What to work on
Take up the source passage again after its last words.
##### Source passage
Friday, Jan. 14, 1966
Whittled, Hacked & Squeezed
The U.S. budget is a jigsaw puzzle that only the President and a few others see whole before it is presented to the nation. Lyndon Johnson has made a practice of keeping the puzzle puzzling right up to the last minute: in past years, Administration aides leaked inflated budget totals in advance so that the final budget, even if a record, would look modest by comparison. Last week the White House announced that the budget for fiscal 1967 will probably be somewhere between $110 billion and $115 billion, a breach of the magic $100 billion figure and a much greater rise over this year's announced $99.7 billion than most people had expected. This time there seems little chance that the figure can be changed substantially.
Since November, when federal departments and agencies submitted requests totaling $125 billion, Johnson and Budget Director Charles Schultze have whittled, hacked, cut and squeezed to remove all the fat, and even some of the lean. Their efforts, said White House Press Secretary Bill Moyers, have resulted in reducing the budget to "very slightly under $115 billion. I have seen figures of $110 billion and $115 billion. I have a hunch the final figure will be somewhere between them." Moyers added meaningfully that the budget would be "harder to get close to $110 billion than to $115 billion."
##########
##### Available data
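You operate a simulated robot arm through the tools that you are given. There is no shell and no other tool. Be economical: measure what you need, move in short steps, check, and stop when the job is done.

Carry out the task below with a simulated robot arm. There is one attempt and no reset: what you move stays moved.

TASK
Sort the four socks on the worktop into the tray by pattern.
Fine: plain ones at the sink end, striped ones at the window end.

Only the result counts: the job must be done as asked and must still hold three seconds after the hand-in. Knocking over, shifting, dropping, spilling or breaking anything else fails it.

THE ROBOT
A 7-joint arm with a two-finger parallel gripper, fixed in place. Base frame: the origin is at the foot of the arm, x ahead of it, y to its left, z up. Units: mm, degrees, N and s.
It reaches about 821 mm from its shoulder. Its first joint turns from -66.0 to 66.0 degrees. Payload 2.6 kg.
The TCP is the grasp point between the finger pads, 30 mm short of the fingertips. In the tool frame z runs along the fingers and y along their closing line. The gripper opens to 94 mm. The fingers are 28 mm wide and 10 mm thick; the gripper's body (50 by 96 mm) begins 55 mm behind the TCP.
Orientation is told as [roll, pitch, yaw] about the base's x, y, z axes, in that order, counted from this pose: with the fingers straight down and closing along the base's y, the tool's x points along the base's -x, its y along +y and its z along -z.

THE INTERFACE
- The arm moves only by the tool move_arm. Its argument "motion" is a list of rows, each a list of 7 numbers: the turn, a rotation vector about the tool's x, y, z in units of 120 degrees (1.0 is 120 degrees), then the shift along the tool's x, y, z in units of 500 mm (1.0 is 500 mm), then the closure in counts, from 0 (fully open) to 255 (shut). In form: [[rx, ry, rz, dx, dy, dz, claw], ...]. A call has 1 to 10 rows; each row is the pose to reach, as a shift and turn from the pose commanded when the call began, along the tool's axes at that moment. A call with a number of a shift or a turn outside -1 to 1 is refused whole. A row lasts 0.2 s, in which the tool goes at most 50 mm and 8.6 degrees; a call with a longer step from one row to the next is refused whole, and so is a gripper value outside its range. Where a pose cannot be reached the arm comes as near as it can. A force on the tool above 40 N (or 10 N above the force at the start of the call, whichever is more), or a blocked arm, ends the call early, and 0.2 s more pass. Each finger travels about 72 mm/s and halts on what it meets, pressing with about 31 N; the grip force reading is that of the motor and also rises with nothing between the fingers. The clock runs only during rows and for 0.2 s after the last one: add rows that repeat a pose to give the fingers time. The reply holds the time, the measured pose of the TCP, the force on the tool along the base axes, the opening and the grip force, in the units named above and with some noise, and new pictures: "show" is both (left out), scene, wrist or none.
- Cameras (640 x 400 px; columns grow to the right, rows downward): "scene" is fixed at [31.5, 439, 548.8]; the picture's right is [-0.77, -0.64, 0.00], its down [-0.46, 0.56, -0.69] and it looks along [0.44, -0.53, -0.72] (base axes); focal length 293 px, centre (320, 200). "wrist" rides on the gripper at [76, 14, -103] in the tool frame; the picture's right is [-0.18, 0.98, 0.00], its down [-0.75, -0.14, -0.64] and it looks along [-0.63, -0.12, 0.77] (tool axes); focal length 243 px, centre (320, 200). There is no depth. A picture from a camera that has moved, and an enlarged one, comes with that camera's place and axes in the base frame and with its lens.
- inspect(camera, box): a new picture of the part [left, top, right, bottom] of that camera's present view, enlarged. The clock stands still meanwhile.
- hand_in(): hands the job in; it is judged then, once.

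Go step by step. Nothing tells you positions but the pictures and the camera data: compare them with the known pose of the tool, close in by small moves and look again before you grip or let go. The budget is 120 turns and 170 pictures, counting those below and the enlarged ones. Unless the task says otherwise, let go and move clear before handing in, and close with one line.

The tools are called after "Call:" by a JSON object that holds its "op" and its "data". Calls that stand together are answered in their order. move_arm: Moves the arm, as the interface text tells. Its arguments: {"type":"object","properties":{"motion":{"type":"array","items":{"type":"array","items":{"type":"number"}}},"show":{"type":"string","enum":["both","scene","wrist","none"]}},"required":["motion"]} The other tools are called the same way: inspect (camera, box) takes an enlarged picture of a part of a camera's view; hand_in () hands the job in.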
##########
Answer to the exercise
Built-in Boost. A principal reason for the $15 billion-odd increase over this year's initial figure is, of course, the rising cost of the war in Viet Nam. That alone is expected to account for some $6 billion or $7 billion of the increase, swelling the Defense Department's expenditures next year to about $60 billion compared with this year's $53 billion to $54 billion. (In addition, Johnson will ask Congress for a $12.5 billion supplemental appropriation for the Viet Nam war, none of which will be counted in the new budget; he intends to spend $5 billion of the sum this year and spread the remaining $7.5 billion over several years.) Even with the expected increase, the remarkable thing about the Pentagon's budget is that it has risen at a much slower rate than the overall budget (see chart), indicating that on balance the U.S. taxpayer is paying little more for defense today than he did a decade ago.
Another $7 billion will be tacked on through built-in and legislated increases. Among them: a $700 million to $800 million rise in interest paid on the national debt, a $640 million automatic pay raise for military personnel and civil servants, and a $900 million tab for the Great Society's new medicare program.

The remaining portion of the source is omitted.